For large stretches of the game, Morris, a first-time All-American and MAC Hermann Trophy finalist, disappeared. Akron's offense wasn't much better - save for a couple of plays created by their talented sophomore midfielder and leading goalscorer Richie Laryea the Zips were unable to break down a Stanford back line featuring All-American left back Brandon Vincent and Lancaster County natives Drew Skundrich (right back) and Brian Nana-Sinkham (center back).

Vincent nearly set up Foster Langsdorf for a winner early into overtime, but Akron keeper Jake Fenlason somehow got a hand on the ball to knock it away. Fenlason also stopped Langsdorf, a sophomore out of the Portland Timbers Academy, on a breakaway in the 31st minute.

Laryea had a break of his own in the latter of stages of overtime that Cardinal goalkeeper Andrew Epstein did well to cut out.
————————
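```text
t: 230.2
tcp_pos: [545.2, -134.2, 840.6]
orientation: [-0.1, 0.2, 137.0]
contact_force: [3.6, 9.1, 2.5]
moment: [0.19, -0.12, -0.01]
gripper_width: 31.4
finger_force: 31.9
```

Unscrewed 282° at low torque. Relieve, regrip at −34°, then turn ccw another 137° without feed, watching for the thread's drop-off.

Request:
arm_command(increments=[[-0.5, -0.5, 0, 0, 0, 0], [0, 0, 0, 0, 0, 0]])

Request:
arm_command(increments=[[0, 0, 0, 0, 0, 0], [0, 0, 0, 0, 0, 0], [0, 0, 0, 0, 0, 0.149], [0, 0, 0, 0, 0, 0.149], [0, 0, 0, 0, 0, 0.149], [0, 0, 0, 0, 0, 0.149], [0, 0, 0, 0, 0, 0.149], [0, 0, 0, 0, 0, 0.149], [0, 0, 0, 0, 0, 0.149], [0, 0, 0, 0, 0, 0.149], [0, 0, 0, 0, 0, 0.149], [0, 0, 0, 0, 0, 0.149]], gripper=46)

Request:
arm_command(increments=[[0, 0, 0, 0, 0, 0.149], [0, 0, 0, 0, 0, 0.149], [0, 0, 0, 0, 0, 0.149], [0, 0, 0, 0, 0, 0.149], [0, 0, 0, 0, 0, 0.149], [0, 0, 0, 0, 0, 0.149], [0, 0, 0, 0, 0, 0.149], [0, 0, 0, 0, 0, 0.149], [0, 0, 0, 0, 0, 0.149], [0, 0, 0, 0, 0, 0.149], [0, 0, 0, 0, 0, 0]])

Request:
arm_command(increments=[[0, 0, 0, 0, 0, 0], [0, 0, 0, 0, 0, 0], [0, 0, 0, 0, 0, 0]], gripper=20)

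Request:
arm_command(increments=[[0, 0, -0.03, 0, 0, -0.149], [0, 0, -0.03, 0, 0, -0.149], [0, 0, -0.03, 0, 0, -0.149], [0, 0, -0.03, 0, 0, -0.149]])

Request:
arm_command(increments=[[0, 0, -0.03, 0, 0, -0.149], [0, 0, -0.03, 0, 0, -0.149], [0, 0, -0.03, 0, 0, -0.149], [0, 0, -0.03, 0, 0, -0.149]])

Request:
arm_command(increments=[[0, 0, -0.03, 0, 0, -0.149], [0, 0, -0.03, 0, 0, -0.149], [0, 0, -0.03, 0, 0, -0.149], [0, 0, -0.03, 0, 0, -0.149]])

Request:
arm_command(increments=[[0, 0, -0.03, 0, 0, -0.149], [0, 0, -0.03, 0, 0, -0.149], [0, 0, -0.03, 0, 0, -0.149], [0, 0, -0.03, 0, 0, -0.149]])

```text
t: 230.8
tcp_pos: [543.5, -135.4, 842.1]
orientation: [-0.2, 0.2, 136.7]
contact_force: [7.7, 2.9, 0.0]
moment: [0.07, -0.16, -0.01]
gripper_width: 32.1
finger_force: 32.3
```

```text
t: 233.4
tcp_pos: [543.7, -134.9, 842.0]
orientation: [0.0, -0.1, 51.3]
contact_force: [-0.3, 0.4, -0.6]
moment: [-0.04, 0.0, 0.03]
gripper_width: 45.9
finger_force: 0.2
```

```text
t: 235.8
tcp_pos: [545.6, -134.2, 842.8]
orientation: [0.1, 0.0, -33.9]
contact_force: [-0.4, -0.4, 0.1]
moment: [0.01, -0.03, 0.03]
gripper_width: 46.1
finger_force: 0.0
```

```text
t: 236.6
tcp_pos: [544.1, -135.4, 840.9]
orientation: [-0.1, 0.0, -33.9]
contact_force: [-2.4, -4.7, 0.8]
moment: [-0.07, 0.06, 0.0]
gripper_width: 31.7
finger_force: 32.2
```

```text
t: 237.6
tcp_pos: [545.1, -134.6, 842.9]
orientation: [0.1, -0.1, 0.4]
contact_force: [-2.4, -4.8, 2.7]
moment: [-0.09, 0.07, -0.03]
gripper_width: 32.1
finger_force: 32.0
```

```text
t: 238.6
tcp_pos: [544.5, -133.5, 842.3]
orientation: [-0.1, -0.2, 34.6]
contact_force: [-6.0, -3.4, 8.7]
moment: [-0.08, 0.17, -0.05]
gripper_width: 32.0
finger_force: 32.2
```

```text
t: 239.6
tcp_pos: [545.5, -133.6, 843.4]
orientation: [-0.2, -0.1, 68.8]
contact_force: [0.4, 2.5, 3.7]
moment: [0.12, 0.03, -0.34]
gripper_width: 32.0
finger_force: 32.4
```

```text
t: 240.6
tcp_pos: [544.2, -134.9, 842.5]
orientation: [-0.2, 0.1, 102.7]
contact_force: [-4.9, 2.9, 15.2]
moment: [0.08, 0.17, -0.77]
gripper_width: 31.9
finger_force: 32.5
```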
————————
Epstein, a junior out of the Colorado Rapids Academy, also made a save to finally end the penalty shootout in the 10th round. Skundrich missed the first penalty to put Stanford in a hole, but Epstein's save on Adam Najem's attempt kept the Cardinal alive. Nana-Sinkham, who like Skundrich played for PA Classics in the U.S. Development Academy, converted his attempt.
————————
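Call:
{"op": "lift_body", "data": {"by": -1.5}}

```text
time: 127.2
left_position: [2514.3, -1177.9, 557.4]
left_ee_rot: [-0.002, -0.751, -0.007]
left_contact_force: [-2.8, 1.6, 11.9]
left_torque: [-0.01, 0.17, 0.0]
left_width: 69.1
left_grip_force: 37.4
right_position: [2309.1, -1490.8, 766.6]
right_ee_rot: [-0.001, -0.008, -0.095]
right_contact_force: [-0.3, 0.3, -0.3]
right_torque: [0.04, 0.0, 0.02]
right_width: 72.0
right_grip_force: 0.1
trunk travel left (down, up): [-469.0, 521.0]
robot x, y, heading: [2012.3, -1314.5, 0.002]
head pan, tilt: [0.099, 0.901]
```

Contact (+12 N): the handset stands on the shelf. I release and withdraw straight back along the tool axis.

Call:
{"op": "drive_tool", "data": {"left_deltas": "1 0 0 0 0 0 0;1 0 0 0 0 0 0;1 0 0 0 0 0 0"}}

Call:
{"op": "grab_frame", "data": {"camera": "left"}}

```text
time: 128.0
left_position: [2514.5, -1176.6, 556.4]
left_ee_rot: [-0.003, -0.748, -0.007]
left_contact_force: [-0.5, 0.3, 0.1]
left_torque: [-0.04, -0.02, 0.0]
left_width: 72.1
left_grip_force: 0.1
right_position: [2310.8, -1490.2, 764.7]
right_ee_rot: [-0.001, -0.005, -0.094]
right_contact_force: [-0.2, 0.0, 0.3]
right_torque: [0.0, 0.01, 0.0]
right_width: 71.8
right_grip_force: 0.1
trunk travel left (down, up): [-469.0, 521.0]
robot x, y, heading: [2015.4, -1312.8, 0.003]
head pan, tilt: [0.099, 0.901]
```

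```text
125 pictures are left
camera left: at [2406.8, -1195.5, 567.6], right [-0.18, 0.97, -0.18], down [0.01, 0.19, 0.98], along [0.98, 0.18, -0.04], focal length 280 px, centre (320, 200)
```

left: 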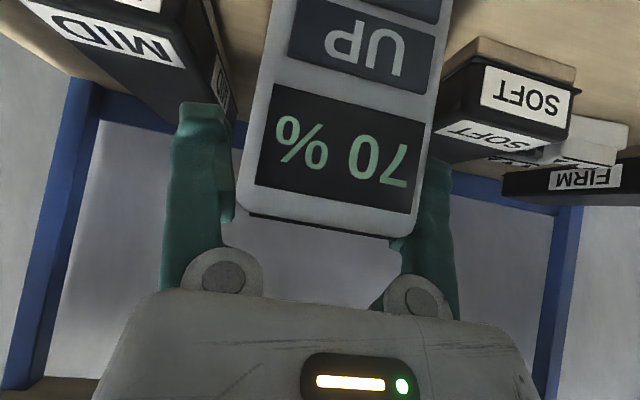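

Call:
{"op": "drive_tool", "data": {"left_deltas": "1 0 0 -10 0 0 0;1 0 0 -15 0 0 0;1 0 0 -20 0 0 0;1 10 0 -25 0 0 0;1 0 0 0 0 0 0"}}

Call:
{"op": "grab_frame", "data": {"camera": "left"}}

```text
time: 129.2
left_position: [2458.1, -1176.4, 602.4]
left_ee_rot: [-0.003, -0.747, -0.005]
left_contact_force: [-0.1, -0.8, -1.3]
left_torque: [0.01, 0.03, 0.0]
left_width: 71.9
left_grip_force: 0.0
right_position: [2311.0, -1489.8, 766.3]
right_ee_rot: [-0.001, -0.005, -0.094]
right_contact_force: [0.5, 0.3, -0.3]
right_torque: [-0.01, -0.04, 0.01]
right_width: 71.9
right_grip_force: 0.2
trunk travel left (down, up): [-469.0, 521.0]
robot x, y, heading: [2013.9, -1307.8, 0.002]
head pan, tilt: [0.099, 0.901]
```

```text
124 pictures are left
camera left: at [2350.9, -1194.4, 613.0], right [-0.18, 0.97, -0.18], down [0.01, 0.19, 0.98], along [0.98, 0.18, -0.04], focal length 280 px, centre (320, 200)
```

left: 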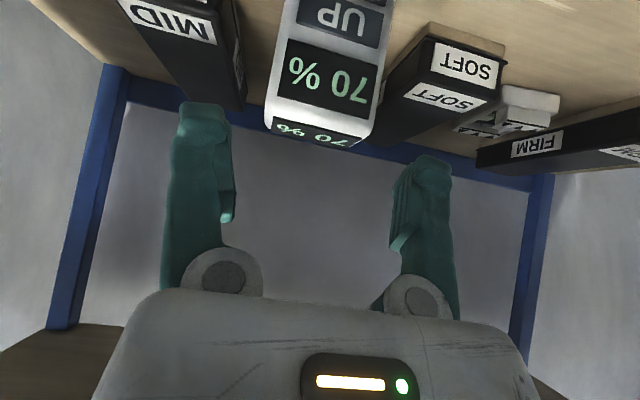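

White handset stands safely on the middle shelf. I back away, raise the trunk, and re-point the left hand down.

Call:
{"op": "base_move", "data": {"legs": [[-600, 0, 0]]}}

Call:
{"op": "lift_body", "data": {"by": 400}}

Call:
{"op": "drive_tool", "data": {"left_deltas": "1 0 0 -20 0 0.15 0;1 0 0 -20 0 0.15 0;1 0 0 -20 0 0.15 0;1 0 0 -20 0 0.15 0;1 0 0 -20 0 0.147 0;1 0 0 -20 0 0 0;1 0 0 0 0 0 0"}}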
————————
Stanford will play for its first national championship against a Clemson program that won it in 1984 and 1987 on Sunday afternoon at 2 p.m. on ESPNU.

Notes

-Sporting Park looked empty on TV, but the recorded attendance was 4,047, about 50 fewer people than showed up to the semifinals at Talen Energy Stadium (PPL Park) in Chester two years ago. The temperature Friday night was in the 50s; it was in the 20s in Philadelphia two years ago.

-While it didn't show in the boxscore of a scoreless draw, Julian Buescher was arguably the best player on the field in either game Friday night not wearing a different color shirt, the 22-year-old sophomore from Germany making a case for a Generation adidas offer.
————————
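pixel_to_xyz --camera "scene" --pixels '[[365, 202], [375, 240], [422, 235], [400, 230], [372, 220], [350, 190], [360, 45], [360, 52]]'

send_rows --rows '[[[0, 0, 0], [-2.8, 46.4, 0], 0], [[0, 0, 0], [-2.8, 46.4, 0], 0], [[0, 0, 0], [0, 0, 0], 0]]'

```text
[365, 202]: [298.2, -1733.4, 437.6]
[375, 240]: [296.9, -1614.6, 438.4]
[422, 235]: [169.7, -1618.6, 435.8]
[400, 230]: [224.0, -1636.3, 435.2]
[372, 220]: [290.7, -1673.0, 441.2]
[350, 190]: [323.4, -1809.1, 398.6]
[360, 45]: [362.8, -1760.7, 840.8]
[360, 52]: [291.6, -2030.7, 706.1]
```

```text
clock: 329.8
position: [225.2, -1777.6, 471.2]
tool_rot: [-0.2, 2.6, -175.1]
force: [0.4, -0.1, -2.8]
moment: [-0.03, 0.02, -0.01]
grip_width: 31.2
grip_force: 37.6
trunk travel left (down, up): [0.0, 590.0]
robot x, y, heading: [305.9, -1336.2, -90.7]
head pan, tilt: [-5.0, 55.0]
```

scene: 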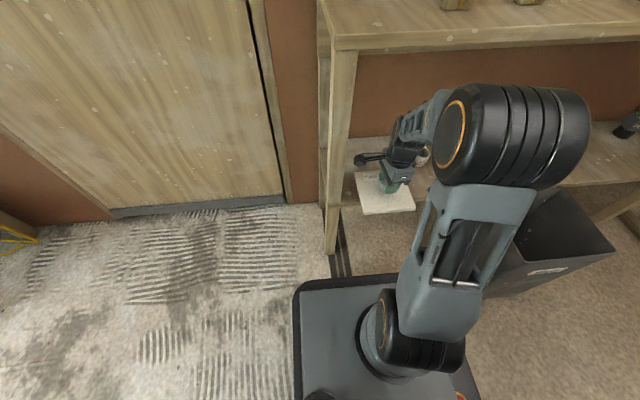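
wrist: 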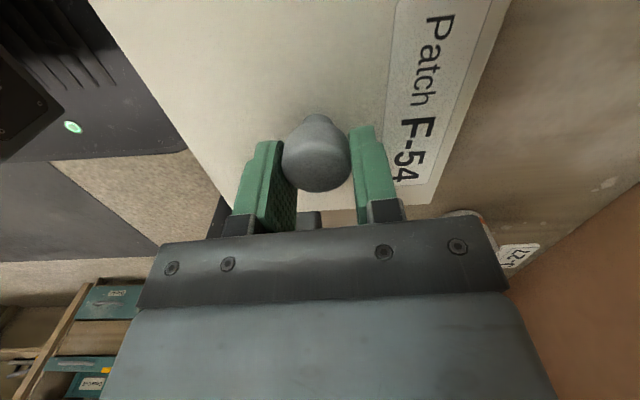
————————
-No College Cup has ever had both semifinal games end in scoreless draws. North Carolina and Charlotte both advanced to the 2011 final on penalties, North Carolina after a 2-2 draw with UCLA and Charlotte after a scoreless draw with Creighton.

-College soccer allows players who haven't played in the game to take penalties, something that happened in both games last night. Mark Verso and Adam Mosharrafa both converted for Stanford; Tyler Sanda, Pau Belana and Adi Dakar converted for Akron; and Oskar Sewerin missed his attempt for Syracuse.